---------- Supplied material ----------
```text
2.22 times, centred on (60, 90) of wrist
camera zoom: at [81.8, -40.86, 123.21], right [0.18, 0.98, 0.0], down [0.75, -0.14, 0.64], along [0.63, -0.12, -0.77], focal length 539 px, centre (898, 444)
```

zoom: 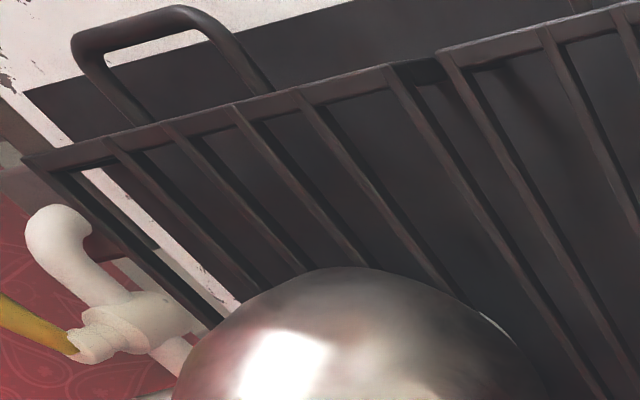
----------
Given instruction: Repeat all of the data above word for word, minus the pictures. Write them as strings in a JSON array, leaving out blank lines.

In response:
[
  "```text",
  "2.22 times, centred on (60, 90) of wrist",
  "camera zoom: at [81.8, -40.86, 123.21], right [0.18, 0.98, 0.0], down [0.75, -0.14, 0.64], along [0.63, -0.12, -0.77], focal length 539 px, centre (898, 444)",
  "```",
  "zoom: "
]